Cada turma preparou a própria festinha em sua sala. Eu já passei em todas, assim como os demais professores. Os comes e bebes, as despedidas e discursos, e, claro, as fotos. No 8º ano, porém, quis fazer uma foto diferente. Estávamos todos juntos, e de repente me veio a ideia. Chamei as duas meninas, sempre tão próximas e amigas, e as convidei para uma foto especial. Uma foto não de dentro da sala, mas de fora. Uma foto em que nós três mirássemos, da janela, um outro horizonte, distante e inusitado. Uma foto que nos mirasse, de fora da sala, tal como éramos naquele momento, só um professor e duas alunas, felizes de estarmos ali. Pedi ao Júlio para pular a janela e nos captar de fora. Ele topou na hora. E ensaiamos diferentes posições. Uma delas, mais que todas, me deixou intrigado, pela beleza e delicadeza que revelava.
Agora que tudo mudou, não consigo olhar para ela sem reviver tanta coisa que aconteceu e sentir o peso que ela carrega, a partir de então. Porque a Yasmim não está mais aqui.
Olho o retrato. Júllya sorri do seu jeito tímido e cheio de vida. Está com um vestido azul e uma faixa marrom dividindo seu cabelo cacheado. A Yasmim ri um riso expansivo, rindo com os dentes e com os olhos. Está com um vestido vermelho carmim e um crucifixo no peito. Eu, por trás dela, rio com os olhos quase fechados. Estou com uma camiseta cor de açafrão. Com as janelas verdes e as paredes em branco e verde, a fotografia ganha contornos suaves, como uma pintura em aquarela. Ela prende a atenção. E mais do que qualquer outro retrato que eu já tenha visto e revisto, esse parece estar vivo, em movimento.

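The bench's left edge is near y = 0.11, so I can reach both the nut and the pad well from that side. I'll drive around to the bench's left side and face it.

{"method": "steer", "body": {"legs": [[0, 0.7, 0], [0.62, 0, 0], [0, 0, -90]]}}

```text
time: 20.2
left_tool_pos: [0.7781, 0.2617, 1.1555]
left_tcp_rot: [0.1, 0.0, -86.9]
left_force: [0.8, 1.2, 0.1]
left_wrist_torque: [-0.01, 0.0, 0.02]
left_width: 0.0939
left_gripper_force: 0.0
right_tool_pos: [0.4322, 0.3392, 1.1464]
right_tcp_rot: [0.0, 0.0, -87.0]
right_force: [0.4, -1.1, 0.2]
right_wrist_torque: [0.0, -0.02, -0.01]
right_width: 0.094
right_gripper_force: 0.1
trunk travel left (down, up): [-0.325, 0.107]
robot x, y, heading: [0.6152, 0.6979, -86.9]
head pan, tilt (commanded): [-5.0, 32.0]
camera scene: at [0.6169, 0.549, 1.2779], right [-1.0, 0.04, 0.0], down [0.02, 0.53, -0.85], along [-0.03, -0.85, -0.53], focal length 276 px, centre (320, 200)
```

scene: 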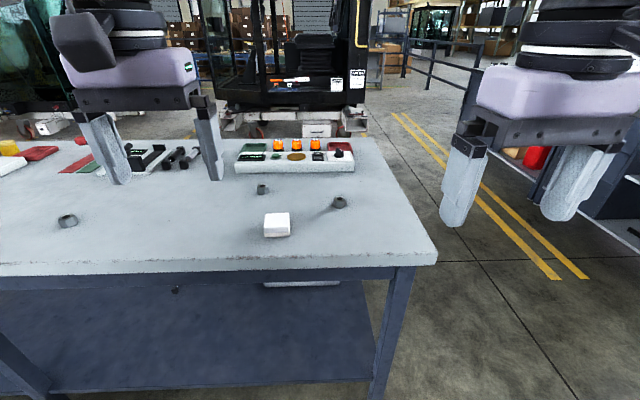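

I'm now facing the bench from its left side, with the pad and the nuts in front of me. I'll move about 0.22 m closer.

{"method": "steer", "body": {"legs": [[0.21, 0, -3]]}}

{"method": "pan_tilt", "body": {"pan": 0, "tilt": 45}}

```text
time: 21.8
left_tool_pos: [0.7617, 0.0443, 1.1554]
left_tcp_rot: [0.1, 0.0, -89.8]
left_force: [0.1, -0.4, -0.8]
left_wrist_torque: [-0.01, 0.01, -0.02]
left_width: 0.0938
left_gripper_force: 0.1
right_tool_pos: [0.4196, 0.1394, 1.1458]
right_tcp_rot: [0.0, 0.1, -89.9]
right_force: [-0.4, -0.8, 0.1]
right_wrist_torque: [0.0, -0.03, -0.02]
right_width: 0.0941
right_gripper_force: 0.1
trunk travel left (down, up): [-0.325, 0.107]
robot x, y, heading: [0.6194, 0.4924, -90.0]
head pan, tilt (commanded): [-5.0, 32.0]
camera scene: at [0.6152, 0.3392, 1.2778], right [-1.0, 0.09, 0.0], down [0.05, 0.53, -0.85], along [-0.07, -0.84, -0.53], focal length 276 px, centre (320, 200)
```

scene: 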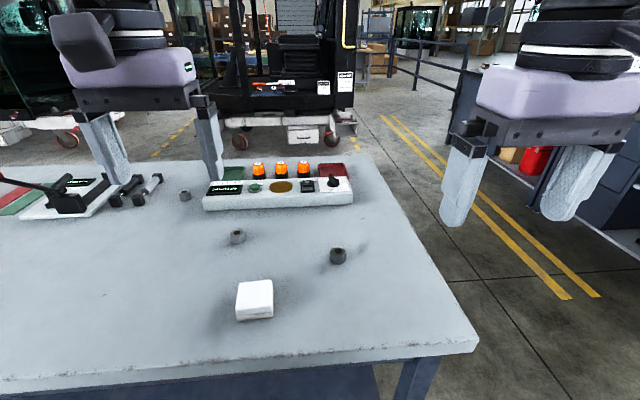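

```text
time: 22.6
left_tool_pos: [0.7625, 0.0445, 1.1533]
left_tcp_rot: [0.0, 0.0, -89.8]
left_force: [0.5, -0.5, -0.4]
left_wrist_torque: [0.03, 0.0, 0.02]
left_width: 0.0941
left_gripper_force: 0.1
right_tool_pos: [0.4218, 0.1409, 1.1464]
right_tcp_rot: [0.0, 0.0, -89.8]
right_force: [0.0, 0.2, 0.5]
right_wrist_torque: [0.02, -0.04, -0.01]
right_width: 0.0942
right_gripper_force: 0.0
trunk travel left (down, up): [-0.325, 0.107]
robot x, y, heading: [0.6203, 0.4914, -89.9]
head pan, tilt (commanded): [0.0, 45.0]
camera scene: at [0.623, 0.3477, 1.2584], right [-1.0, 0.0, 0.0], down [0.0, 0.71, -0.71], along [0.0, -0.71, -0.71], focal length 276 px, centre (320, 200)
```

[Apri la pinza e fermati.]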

Fui professor das duas por dois anos, em 23 e 24. Elas sempre me chamaram a atenção. Meninas humildes, mas inteligentes, numa turma de meninos. Uma mais tímida e reservada, a outra mais desbocada e afoita. Elas se completavam em sua amizade. Eram duas bonitas e cheias de vida e graça. Gostavam de ler e escreviam muito bem. Como duas adolescentes, tinham os seus segredinhos, os seus amores, as suas angústias, suas queixas e infindáveis conversas, entre elas ou com o Hiago.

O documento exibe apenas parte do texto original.